富士急行線の富士山駅には、富士山がきれいに眺められるビューポイントがあり、ホームには富士山が見える方向にベンチが置かれている。ホームの両側に線路があるけれど、一方の線路には背を向けることになる。ベンチの形状も洒落たもので、駅のデザインを担当したのが、車両デザインで有名な水戸岡鋭治氏だと聞けば納得である。
ベンチの形状といえば、東京メトロ各駅の新しいベンチには、椅子と椅子の間に荷物を置けるスペースを設けているものがある。荷物を持った人の中には、隣の椅子を荷物置き場にして、座りたい人がいても平気でいてマナー違反をしていることがよくあるので、その対策であろう、このちょっとしたスペース設置は気が利いていると思う。大きな荷物には対応していないけれど、ビジネス用の鞄や買い物袋くらいなら充分置けるスペースである。よく見ると、傘や杖を置ける半円状の穴もあり、様々なニーズに対応しているのが秀逸だ。どんどん増えていって欲しいと思う。路線によっては、ベンチが少ない駅もあるけれど、高齢化対策として、スペースが確保できるのなら、ベンチは増やしてほしいものだ。
■ユーザー心理を巧みに取り入れた設備はほかにも…
人間の行動心理を応用した駅設備といえば、ベンチの他にホーム先端のCPラインと呼ばれる赤系統のラインがある。酔っ払いのみならず、歩きスマホで注意が散漫になっている人にも転落の危険など注意喚起するもので、色彩心理学(Color Psychology)を応用したことからCPと呼ばれ、最近増えている。

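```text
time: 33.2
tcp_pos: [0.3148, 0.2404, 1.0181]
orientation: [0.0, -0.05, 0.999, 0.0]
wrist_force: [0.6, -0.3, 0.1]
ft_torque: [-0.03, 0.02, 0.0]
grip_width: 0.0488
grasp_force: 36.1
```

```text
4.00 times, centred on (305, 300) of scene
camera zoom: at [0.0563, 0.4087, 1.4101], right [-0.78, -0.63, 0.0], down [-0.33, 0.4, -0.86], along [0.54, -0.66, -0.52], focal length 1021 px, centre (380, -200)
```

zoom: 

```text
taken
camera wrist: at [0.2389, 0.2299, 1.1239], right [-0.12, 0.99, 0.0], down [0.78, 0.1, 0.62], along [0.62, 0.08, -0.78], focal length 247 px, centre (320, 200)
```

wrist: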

ラインのほか、ホーム端の天井から吊るされた青色LEDのライトも飛び込み自殺を防ぐ心理効果があるとのことだ。
心理的なものに関連して、目の錯覚を利用したトリックアート的な錯視サインが京急の羽田空港国際線ターミナル駅に登場し、話題となっている。これは、床に貼り付けた絵が立体的に見えるのを利用して、効果的な案内板とするものだ。混雑した場所に立体物を設置すると歩行の邪魔になるし、障害のある人にとっては躓いて転倒したりと危険もともなう。そこでトリックアート的な、浮き上がるかのように見えて目立つ案内板の登場となったものだ。これまたよく考え抜かれた設備だと思う。
最近、2020年の東京五輪開催を見すえて、都内の駅改良工事がいたるところで進んでいる。斬新なデザインや気品ある調度品、デジタルサイネージを用いた電子掲示板など工夫されたものも多いけれど、それだけではなく、利用者の心理を上手く取り入れた設備も増えている。さらにどんなものが登場するのか、車両ばかりではなく、駅構内の刷新にも目が離せない状況がしばらく続いて行くようだ。